Copy out each line that includes the word "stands".
--------
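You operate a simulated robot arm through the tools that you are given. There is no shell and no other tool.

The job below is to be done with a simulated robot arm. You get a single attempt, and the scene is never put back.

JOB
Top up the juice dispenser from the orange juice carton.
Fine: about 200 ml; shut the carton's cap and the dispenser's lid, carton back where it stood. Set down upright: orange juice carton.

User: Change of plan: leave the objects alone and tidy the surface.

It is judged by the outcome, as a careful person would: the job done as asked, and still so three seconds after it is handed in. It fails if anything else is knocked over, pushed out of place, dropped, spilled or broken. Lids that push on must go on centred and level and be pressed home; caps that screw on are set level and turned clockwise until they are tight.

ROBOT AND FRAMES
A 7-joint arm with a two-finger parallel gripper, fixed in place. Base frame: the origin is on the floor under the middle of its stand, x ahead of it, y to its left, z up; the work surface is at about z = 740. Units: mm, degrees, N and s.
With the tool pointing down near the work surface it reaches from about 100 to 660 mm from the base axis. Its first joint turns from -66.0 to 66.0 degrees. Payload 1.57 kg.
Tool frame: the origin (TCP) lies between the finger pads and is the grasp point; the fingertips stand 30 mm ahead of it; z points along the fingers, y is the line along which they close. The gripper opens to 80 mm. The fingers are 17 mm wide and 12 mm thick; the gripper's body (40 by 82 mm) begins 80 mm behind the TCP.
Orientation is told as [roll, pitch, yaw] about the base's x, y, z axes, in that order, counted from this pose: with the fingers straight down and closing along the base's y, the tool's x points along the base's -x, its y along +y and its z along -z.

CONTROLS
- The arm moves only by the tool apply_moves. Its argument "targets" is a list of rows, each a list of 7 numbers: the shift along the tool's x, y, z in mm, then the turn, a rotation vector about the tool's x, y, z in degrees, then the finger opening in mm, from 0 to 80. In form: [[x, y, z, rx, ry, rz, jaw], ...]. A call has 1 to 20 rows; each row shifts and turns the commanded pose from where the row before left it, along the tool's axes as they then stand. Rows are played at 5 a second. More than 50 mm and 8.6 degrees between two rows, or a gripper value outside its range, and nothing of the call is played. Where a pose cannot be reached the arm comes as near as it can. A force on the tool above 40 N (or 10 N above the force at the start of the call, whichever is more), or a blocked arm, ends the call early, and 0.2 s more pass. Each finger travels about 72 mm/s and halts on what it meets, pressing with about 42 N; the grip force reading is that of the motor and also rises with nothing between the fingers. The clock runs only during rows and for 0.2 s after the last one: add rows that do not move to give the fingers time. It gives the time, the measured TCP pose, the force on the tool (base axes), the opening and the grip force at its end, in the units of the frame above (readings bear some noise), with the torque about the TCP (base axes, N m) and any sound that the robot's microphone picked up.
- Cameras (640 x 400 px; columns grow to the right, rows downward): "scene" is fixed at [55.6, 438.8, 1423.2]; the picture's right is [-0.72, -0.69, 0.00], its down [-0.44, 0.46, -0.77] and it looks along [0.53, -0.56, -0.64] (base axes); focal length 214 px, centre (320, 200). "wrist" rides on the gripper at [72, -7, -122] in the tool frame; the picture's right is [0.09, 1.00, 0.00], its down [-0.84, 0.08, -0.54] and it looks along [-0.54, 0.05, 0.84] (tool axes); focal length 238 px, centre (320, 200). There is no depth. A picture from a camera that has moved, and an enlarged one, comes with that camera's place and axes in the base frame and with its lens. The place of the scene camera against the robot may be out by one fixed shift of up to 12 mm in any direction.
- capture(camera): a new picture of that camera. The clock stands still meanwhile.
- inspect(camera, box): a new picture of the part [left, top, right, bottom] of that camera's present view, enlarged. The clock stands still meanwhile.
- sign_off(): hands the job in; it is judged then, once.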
--------
## FINAL ANSWER
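- capture(camera): a new picture of that camera. The clock stands still meanwhile.
- inspect(camera, box): a new picture of the part [left, top, right, bottom] of that camera's present view, enlarged. The clock stands still meanwhile.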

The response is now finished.